韓国の通信最大手のKTもソフトバンクテレコムと合弁会社を設立し2012年1月、釜山近郊にDCを開設した(表2)。
韓国のDCを日系企業に利用してもらうための課題は、北朝鮮問題と反日感情に対する日系企業の不安や懸念だ。
LG CNSの金泰克シニアバイスプレジデントは、北朝鮮問題について「全面戦争の可能性は低い。戦闘が起こっても局地戦にとどまり、国境から離れた釜山は安全」と断言する。さらに、反日感情への懸念については、「民族感情に訴える勢力は韓日とも一部。電機産業を中心として両国の経済的な結びつきは大きく、合理的な判断をする日本企業なら、韓国のDCも利用対象になる」と期待する。

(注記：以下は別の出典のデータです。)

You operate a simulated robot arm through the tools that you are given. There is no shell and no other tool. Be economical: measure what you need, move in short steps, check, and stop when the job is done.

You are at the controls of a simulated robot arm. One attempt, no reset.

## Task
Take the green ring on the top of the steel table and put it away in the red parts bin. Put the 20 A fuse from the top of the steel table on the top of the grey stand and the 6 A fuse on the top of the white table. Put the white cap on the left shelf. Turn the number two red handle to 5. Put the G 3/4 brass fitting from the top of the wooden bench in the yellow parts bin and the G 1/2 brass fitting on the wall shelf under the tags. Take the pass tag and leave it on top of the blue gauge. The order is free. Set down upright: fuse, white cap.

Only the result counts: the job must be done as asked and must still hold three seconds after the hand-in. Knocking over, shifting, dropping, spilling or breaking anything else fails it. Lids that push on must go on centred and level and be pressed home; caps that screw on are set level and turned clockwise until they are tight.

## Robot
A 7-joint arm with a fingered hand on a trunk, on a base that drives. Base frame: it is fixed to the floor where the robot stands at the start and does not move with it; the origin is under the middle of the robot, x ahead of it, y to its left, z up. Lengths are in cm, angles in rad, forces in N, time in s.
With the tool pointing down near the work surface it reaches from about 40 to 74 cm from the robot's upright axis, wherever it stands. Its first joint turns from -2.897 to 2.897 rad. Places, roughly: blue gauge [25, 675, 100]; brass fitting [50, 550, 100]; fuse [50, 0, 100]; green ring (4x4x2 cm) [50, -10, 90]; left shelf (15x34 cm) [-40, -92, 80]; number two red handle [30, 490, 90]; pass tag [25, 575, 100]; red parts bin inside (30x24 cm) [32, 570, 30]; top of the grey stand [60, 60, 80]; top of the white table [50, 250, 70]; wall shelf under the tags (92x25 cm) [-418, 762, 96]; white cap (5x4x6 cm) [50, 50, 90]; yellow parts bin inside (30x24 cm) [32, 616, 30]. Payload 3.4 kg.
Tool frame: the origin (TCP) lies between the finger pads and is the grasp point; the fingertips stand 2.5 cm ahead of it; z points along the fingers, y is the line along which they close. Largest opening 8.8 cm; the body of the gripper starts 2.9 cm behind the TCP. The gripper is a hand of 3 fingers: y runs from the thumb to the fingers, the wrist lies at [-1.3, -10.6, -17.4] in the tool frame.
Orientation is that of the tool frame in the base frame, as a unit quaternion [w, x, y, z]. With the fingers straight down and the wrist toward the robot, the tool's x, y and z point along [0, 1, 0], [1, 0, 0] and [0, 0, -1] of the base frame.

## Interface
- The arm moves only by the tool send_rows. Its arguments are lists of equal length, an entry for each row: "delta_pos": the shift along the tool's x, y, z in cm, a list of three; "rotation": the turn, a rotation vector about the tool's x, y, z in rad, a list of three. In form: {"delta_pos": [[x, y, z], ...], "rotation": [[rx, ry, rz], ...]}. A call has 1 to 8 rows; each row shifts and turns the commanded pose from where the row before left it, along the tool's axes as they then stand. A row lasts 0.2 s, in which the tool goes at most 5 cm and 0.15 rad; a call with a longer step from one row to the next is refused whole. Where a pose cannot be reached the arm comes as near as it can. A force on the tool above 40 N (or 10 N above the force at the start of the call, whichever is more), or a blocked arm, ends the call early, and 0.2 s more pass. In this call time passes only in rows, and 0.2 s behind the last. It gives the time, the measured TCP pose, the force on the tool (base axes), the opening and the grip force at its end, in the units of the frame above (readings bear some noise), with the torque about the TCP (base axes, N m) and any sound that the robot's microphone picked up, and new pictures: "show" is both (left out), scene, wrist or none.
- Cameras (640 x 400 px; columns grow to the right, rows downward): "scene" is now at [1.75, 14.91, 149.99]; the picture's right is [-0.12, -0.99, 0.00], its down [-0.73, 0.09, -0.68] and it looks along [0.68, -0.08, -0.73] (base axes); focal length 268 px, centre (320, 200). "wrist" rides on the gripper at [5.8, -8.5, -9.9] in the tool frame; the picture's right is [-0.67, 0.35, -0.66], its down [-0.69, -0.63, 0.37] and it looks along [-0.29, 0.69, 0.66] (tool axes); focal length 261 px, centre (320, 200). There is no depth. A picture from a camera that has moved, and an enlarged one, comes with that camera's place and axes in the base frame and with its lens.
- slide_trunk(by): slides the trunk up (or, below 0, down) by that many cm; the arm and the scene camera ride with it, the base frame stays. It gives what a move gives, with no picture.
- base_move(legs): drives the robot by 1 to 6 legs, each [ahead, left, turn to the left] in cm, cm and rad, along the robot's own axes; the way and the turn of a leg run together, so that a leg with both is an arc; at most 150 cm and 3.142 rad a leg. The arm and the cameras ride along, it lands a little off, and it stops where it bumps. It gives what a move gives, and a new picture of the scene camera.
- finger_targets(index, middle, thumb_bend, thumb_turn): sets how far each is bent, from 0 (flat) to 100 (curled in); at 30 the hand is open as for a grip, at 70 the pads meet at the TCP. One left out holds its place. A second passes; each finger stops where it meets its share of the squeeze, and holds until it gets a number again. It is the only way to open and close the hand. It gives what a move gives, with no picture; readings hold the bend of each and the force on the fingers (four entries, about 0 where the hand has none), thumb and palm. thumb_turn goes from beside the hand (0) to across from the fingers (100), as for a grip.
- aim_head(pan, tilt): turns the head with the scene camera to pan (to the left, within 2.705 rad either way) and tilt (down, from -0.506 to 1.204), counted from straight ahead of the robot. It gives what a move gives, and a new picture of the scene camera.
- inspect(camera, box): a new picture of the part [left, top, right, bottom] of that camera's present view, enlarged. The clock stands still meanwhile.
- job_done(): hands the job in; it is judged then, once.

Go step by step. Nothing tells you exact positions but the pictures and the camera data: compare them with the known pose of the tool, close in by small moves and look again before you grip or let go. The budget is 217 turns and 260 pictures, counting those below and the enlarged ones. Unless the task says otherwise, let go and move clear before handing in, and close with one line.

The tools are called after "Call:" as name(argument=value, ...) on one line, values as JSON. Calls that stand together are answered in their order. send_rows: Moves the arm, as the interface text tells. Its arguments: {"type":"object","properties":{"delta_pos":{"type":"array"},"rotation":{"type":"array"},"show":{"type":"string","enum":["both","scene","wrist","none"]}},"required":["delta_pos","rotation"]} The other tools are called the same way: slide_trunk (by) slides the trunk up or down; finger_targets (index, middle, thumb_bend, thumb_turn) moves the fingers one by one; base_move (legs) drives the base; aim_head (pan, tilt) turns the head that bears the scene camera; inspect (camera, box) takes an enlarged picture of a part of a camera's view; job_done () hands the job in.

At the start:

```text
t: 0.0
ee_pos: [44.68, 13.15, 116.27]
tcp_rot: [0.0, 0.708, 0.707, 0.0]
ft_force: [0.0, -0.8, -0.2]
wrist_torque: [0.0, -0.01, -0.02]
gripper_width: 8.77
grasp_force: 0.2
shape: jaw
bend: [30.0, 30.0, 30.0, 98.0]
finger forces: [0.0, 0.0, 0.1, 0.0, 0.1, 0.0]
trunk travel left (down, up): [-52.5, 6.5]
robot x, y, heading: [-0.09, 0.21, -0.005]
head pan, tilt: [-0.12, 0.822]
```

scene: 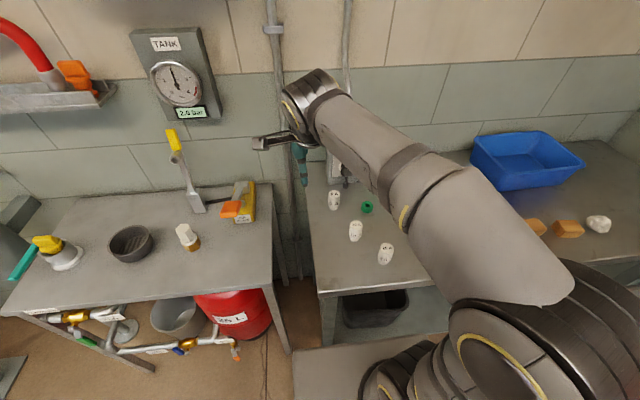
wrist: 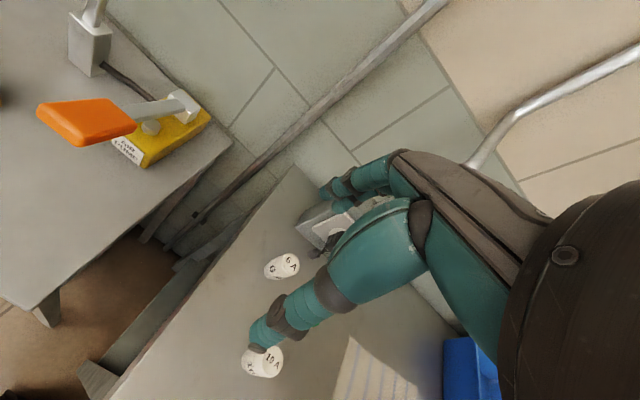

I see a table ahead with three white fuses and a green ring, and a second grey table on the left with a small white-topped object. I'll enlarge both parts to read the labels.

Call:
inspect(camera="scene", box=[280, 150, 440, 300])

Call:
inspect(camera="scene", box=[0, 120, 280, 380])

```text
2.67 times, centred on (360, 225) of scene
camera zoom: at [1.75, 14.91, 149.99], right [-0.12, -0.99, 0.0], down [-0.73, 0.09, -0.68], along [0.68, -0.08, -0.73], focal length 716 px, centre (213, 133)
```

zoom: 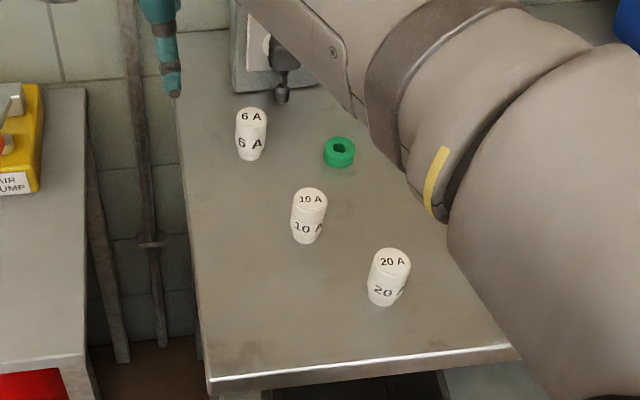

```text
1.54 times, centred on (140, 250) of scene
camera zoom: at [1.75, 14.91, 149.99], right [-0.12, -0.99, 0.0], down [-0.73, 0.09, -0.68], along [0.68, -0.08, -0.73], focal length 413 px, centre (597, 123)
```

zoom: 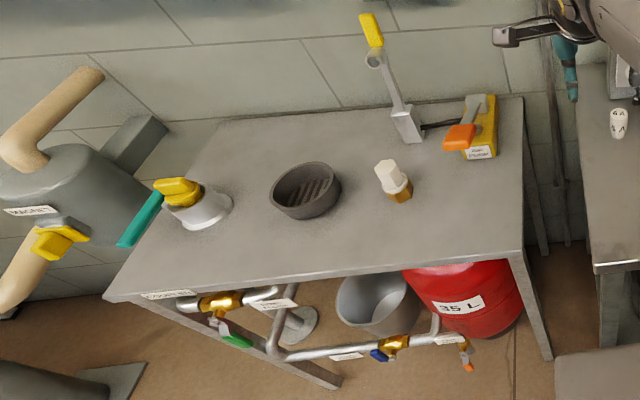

KTの朴浚植シニアバイスプレジデントも「ソウルは北朝鮮との国境から近いが、釜山は離れているので懸念する必要はない。企業活動や経済活動と、民族感情は別モノだ」と強調する。
大型DC開設が相次ぐ香港
シンガポールと双璧をなすアジアのDCハブが香港だ。顧客の旺盛な需要を受け、大手事業者によるDCの新設や増床が加速している。

「欧米の経済環境が悪化するなか、世界中の金融機関が成長市場としてアジアに注目している。だから金融市場の中心である香港のシステムの規模も大きくなる」。オランダの金融大手ABNアムログループのABNアムロ クリアリング香港現地法人でIT統括を務めるカズ・ケンパースIT部門長はこう説明する(写真3)。
同社は、KDDIが運営するテレハウス香港CCCなど複数のDCを香港で利用中。金融サービス用など全体で約60ラック規模のシステムをDCに構築している。
欧米の金融機関のシステム需要拡大などを受け、KDDIはテレハウス香港CCCの増床に着手。NTTコミュニケーションズは海外で自社最大級となる新DCを2013年3月までに開業予定だ(表3)。同DCは香港証券取引所が新たにシステムを設置するDCの隣という好立地と、陸揚げした海底ケーブルをDCへ直接引き込む構造が特徴。富士通も香港での二つめのDC開設を検討し始めている。